BEIRUT (Reuters) - Qatar’s emir will visit Beirut on Sunday for an Arab economic summit which has been marred by regional rifts and internal Lebanese disputes even before it began.
Lebanese President Michel Aoun’s office said on Saturday Sheikh Tamim bin Hamad Al Thani had informed it he would come to lead the Qatari delegation.
Rifts among Arab states over Syria and its ally Iran, on top of divisions inside Lebanon, have overshadowed the summit, with several leaders pulling out.
Although at least eight heads of state were originally due in Beirut, only the Somali and Mauritanian presidents were expected to come, a source in the committee organizing the event said on Friday.
Some of the 20 countries taking part, such as Egypt and Kuwait, are sending prime ministers, foreign ministers or finance ministers. Officials have dismissed the idea that the event would be poorly attended.

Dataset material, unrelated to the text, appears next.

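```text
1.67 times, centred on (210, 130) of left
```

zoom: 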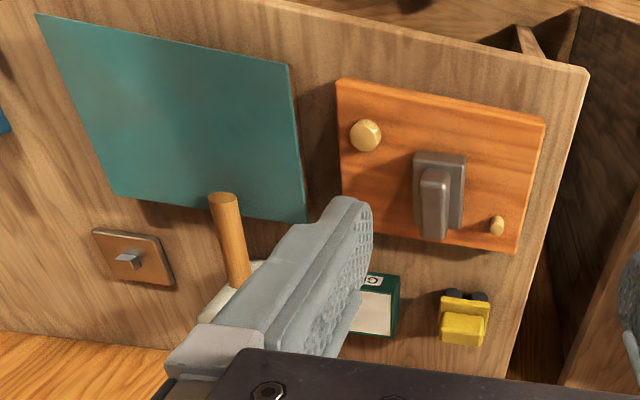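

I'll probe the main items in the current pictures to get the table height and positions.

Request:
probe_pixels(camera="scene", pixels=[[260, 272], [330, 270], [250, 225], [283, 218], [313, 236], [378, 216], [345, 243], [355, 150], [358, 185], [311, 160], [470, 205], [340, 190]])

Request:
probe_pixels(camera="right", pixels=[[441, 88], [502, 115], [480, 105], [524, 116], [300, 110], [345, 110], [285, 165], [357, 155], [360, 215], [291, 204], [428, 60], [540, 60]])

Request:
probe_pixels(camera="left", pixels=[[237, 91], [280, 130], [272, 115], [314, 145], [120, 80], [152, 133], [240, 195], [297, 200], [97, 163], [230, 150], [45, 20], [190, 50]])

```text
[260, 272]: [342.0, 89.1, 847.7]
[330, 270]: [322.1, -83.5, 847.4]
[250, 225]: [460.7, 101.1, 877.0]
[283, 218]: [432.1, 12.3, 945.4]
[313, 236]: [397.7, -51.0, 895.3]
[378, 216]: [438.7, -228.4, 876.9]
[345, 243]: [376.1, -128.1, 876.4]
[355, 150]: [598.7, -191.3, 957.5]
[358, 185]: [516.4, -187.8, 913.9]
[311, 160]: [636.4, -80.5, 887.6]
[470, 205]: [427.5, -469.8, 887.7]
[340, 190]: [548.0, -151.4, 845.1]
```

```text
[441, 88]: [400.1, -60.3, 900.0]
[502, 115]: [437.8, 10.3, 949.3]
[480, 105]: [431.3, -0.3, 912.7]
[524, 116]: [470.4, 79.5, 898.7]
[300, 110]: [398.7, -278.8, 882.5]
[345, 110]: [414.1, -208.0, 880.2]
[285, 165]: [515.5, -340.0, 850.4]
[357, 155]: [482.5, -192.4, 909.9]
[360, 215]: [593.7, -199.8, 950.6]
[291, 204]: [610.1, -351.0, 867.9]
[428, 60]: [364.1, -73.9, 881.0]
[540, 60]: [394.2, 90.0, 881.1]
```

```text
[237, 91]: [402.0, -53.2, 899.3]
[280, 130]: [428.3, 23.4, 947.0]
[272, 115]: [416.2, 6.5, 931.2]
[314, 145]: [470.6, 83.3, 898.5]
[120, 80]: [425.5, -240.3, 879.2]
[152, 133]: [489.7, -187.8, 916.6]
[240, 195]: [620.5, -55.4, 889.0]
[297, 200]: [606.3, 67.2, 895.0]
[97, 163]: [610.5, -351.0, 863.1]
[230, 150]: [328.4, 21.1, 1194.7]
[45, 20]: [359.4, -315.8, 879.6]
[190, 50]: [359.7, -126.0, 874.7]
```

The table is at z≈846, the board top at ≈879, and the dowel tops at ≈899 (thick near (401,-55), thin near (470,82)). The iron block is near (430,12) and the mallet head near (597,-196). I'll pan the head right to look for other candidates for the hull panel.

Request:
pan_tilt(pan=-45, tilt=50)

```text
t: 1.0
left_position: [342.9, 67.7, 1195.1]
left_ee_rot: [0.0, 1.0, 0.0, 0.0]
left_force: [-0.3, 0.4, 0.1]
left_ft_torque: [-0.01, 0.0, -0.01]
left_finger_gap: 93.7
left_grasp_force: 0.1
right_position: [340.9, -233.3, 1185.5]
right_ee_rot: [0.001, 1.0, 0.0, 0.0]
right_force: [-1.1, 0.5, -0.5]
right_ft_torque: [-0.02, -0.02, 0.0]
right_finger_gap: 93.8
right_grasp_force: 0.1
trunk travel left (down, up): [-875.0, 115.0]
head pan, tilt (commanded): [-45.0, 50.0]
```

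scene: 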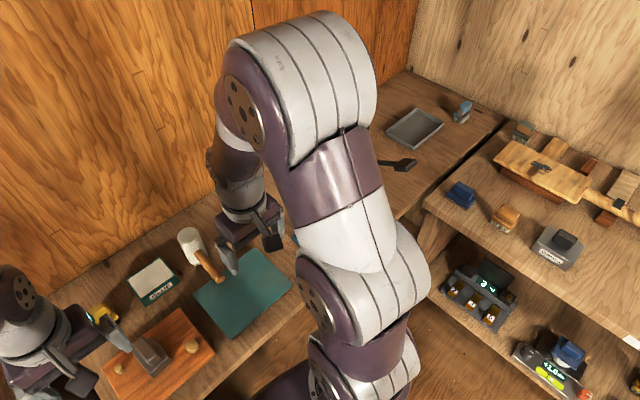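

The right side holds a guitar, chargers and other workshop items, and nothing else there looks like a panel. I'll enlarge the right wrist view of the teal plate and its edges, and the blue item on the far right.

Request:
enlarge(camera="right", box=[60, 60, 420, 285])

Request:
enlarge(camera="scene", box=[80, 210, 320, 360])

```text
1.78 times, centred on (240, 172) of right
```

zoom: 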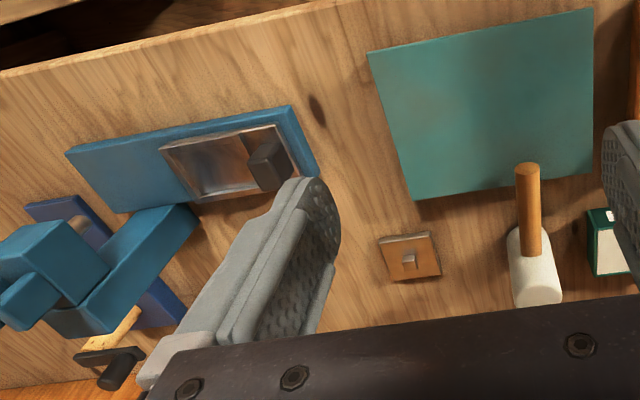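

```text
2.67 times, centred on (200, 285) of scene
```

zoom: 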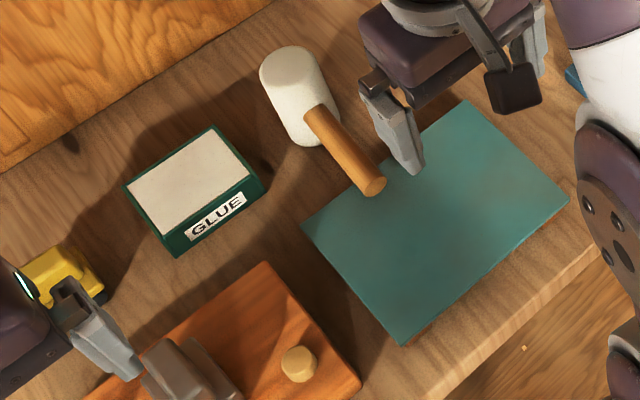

Last month, Qatar’s emir turned down a Saudi invite to a Gulf Arab summit, sending his state minister for foreign affairs, as a bitter row festers in the six-nation Gulf Cooperation Council.
Saudi Arabia, the United Arab Emirates, Bahrain and non-GCC member Egypt cut diplomatic, trade and transport ties with Qatar in June 2017. They accuse Qatar of supporting terrorism and cultivating ties with Riyadh’s regional foe Tehran.
Doha, which denies the charge, says the boycott seeks to curtail its sovereignty, while the row has defied mediation efforts by Kuwait and the United States which sees Gulf unity as essential to containing Iran.
Ahead of this week’s Beirut summit, a key point of contention has been whether to welcome Syria back into the Arab League, now that President Bashar al-Assad has restored control over most of his country, with Iranian help.
Lebanon’s Iran-backed Hezbollah, which fights alongside Assad, and its political allies including Aoun have stepped up calls for rapprochement with Damascus.